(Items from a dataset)
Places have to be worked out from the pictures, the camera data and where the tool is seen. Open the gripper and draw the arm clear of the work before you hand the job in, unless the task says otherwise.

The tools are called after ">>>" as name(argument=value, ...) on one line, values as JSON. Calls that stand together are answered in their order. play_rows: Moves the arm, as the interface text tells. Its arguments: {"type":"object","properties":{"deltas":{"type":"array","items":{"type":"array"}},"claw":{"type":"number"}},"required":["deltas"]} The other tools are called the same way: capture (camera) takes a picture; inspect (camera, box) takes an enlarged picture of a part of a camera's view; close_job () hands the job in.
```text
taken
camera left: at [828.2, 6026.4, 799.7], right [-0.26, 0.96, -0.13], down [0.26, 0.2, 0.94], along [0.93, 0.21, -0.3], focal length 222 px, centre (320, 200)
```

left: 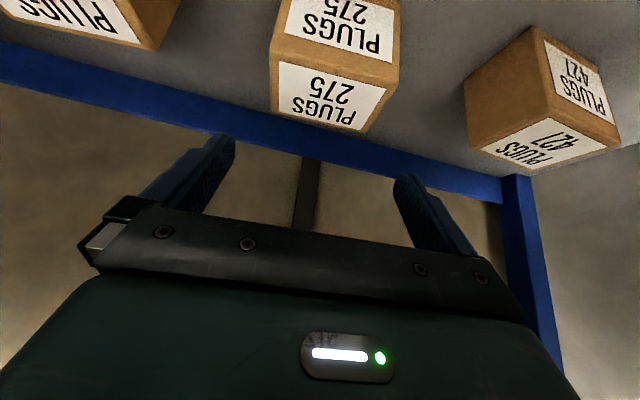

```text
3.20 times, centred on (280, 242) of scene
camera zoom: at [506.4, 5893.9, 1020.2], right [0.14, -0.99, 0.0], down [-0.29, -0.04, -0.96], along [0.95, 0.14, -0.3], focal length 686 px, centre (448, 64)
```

[WORK TO DO] Retype the entries word for word. Omit any images.

[EXERCISE OUTPUT]
Places have to be worked out from the pictures, the camera data and where the tool is seen. Open the gripper and draw the arm clear of the work before you hand the job in, unless the task says otherwise.

The tools are called after ">>>" as name(argument=value, ...) on one line, values as JSON. Calls that stand together are answered in their order. play_rows: Moves the arm, as the interface text tells. Its arguments: {"type":"object","properties":{"deltas":{"type":"array","items":{"type":"array"}},"claw":{"type":"number"}},"required":["deltas"]} The other tools are called the same way: capture (camera) takes a picture; inspect (camera, box) takes an enlarged picture of a part of a camera's view; close_job () hands the job in.
```text
taken
camera left: at [828.2, 6026.4, 799.7], right [-0.26, 0.96, -0.13], down [0.26, 0.2, 0.94], along [0.93, 0.21, -0.3], focal length 222 px, centre (320, 200)
```

left: 

```text
3.20 times, centred on (280, 242) of scene
camera zoom: at [506.4, 5893.9, 1020.2], right [0.14, -0.99, 0.0], down [-0.29, -0.04, -0.96], along [0.95, 0.14, -0.3], focal length 686 px, centre (448, 64)
```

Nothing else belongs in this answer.